═════ DATASET SECTION ═════

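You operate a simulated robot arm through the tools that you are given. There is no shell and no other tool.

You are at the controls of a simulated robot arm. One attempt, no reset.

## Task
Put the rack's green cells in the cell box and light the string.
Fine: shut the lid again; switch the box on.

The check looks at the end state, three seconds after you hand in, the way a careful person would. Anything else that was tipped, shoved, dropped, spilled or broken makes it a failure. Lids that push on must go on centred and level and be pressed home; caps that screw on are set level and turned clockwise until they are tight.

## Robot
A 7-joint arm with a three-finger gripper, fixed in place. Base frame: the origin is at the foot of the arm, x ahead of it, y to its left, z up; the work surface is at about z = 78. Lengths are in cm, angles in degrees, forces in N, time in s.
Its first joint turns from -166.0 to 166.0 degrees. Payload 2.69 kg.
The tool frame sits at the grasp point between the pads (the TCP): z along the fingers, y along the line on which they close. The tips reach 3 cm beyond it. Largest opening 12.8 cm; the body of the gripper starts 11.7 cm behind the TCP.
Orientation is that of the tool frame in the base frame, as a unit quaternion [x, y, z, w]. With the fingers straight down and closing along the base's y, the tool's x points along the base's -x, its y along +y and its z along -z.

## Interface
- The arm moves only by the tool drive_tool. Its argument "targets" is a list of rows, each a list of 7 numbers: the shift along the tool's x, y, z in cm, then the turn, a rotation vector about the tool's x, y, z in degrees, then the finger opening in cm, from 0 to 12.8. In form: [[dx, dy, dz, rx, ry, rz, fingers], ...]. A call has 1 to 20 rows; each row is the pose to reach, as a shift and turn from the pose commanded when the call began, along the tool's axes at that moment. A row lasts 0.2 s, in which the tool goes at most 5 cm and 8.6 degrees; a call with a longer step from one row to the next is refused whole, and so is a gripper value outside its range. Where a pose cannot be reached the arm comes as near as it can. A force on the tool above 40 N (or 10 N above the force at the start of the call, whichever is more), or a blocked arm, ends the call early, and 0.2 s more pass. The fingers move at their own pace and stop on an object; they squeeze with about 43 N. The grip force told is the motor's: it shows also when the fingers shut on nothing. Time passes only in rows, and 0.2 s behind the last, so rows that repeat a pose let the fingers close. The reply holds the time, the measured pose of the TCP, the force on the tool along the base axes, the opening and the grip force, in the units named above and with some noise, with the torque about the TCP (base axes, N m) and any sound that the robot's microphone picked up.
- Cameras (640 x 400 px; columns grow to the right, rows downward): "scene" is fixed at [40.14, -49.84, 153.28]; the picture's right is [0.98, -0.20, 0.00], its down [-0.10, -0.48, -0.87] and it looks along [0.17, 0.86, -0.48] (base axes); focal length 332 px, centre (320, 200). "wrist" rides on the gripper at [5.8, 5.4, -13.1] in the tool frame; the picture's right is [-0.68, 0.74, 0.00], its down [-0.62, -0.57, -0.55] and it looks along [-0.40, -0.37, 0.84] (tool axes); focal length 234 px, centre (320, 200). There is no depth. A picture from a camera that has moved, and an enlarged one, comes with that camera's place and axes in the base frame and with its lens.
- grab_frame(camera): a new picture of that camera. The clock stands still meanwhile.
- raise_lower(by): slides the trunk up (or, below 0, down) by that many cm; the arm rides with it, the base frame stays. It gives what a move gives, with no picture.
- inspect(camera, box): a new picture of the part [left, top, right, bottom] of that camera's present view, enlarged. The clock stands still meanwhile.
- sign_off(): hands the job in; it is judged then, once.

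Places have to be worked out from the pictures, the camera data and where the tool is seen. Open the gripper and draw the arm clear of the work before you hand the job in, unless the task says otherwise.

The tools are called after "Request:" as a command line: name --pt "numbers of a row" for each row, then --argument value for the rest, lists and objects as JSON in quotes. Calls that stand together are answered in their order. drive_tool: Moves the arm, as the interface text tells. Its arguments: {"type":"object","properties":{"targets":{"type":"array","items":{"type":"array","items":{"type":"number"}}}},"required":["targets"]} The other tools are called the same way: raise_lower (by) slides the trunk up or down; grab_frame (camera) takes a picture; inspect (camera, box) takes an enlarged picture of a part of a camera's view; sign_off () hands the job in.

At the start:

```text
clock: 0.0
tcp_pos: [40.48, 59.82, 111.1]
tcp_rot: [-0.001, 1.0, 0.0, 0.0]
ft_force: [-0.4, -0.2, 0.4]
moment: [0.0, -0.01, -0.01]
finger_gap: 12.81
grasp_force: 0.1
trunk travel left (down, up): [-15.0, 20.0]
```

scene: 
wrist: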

═════

AIM >> Copy each line of the listing that includes "work".

SOLVED EXERCISE >>
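A 7-joint arm with a three-finger gripper, fixed in place. Base frame: the origin is at the foot of the arm, x ahead of it, y to its left, z up; the work surface is at about z = 78. Lengths are in cm, angles in degrees, forces in N, time in s.
Places have to be worked out from the pictures, the camera data and where the tool is seen. Open the gripper and draw the arm clear of the work before you hand the job in, unless the task says otherwise.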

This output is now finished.